Markert disasters can last decades.
you know, this does not tell the real truth. I'm looking at a chart right now with different indices. small caps recovered by 1938. Large caps by 1940. Balanced portfolios by 1937 or so. And investors would have recovered much faster if you had bought at lower prices with new money.
the dow is a crap index. it is a crap index. it is a crap index. I will keep saying it on lrc as long as people keep citing that phony 1929-1954 stat.
as for the recent debacle...more of the same. Small caps recovered by 2005. Emerging markets by 2004...balanced portfolios by 2004.
really - I am not exagerating here. the dow is a crap index and not representative of the stock market.
so...no. you are wrong. if you have a diversified portfolio...market disasters have not lasted decades.
Stater of the obvious wrote:
Trying to predict the market is a fool's game.
About Time wrote:
Ignoring patterns and facts would seem to be more foolish.
Panic early rather than late
Patterns like the ones that show buy and hold works?
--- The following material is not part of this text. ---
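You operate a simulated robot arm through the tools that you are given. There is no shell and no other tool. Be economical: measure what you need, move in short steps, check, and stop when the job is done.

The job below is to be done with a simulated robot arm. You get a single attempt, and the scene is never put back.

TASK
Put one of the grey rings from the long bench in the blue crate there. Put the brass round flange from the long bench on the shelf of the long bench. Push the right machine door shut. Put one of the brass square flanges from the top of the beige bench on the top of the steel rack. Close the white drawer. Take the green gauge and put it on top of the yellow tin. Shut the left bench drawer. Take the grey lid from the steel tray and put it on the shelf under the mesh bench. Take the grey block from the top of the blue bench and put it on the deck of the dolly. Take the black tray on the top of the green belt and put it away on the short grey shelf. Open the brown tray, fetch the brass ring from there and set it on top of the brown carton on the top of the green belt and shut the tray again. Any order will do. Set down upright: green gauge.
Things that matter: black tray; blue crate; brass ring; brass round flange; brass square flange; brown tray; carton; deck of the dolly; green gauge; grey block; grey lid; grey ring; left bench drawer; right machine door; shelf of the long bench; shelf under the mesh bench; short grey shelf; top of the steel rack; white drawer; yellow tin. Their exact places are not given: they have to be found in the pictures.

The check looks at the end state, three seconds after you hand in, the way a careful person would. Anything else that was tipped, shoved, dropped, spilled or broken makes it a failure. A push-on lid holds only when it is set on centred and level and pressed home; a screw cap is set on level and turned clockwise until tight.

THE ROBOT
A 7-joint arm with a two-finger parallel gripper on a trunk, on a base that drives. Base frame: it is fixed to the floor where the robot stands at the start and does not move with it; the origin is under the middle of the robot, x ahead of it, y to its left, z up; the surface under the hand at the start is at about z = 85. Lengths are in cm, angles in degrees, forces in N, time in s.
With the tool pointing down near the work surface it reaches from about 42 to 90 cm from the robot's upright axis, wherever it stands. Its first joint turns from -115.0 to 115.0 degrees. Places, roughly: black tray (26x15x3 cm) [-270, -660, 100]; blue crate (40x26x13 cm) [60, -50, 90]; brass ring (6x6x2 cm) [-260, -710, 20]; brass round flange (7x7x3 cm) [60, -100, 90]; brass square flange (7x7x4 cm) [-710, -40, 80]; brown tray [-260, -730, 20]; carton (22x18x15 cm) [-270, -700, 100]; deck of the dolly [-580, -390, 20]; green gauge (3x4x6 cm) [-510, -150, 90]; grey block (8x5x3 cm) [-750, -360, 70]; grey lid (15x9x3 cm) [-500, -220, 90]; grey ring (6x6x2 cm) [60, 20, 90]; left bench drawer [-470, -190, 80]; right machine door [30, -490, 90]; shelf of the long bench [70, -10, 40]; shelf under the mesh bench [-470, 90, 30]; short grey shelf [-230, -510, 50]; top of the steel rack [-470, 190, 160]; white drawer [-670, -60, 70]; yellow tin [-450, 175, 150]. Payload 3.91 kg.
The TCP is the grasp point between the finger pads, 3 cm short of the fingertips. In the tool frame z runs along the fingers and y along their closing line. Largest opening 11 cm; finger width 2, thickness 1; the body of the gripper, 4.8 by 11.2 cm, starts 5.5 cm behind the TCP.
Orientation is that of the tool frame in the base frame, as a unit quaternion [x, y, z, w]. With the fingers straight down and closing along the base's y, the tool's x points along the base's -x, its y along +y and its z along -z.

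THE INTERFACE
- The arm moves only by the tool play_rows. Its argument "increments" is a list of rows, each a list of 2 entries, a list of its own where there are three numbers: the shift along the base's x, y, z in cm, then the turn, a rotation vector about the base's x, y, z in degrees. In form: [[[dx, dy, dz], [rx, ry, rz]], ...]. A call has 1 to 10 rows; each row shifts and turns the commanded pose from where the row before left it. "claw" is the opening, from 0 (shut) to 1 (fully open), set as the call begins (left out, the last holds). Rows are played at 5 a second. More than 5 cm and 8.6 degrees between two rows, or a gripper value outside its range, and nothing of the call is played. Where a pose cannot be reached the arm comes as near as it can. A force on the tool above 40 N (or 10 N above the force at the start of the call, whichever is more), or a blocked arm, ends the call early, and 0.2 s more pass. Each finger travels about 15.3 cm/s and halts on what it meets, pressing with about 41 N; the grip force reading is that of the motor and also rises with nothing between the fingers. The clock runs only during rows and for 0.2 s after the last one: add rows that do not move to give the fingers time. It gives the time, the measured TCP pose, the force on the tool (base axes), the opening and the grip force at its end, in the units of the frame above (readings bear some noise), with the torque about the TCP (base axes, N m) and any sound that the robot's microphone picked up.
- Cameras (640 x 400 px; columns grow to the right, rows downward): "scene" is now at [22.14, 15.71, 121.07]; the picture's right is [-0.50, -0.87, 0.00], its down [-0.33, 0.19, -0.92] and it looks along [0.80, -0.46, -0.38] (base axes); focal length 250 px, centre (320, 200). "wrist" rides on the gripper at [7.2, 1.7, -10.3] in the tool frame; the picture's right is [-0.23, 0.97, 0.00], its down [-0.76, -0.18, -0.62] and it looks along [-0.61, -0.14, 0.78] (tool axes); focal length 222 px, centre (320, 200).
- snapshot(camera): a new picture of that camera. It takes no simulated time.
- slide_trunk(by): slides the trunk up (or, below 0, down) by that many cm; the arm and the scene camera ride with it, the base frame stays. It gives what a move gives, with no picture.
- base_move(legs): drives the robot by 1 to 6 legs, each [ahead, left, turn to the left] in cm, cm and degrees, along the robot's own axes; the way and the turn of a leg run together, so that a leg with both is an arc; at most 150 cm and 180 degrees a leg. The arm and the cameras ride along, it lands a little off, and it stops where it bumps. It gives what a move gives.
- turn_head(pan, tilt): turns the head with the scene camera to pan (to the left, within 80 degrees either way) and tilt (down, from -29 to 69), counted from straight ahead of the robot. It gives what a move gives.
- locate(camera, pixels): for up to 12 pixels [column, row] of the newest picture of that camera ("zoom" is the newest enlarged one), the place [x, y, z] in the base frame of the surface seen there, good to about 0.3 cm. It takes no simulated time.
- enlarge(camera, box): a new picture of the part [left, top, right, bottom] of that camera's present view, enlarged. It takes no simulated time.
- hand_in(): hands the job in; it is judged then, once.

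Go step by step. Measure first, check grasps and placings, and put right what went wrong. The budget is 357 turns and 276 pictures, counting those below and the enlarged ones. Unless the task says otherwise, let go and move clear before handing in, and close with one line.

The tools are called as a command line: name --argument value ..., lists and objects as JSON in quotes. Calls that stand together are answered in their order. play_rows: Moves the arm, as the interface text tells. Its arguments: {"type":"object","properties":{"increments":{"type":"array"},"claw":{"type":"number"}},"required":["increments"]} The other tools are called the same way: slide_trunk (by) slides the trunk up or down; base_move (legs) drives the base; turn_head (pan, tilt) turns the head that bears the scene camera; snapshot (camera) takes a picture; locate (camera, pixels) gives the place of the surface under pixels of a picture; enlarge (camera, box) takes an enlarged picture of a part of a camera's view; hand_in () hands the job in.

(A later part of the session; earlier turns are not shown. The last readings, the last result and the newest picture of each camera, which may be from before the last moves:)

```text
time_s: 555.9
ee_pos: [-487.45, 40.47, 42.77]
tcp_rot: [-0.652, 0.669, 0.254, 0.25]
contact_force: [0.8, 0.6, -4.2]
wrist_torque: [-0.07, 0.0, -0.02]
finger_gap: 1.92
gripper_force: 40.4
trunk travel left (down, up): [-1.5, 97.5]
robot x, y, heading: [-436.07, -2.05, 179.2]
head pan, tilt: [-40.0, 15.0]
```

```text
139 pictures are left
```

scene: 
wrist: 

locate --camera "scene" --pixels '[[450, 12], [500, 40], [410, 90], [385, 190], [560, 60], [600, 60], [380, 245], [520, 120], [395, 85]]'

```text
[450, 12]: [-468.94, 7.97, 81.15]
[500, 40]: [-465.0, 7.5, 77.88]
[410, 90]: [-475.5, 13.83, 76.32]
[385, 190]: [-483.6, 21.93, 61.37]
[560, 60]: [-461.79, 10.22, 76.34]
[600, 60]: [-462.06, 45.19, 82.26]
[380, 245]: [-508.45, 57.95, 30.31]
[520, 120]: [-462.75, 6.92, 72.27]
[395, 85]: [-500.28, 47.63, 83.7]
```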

Like the ones that show the market is up 80% of the time? Or maybe the ones that show predicting the market is a fool's game?
S&P 500 returns (dividends included): Jan 1, 1929- Dec 31, 1956 : "Average" return: 11.08%; Annualized return
(= True CAGR): 8.07%: Standard Deviation: 25.01%; $1.00 grew to: $8.79 . (Side note) Net Corporate Dividends averaged 3.5% of GDP 1929 to 1956.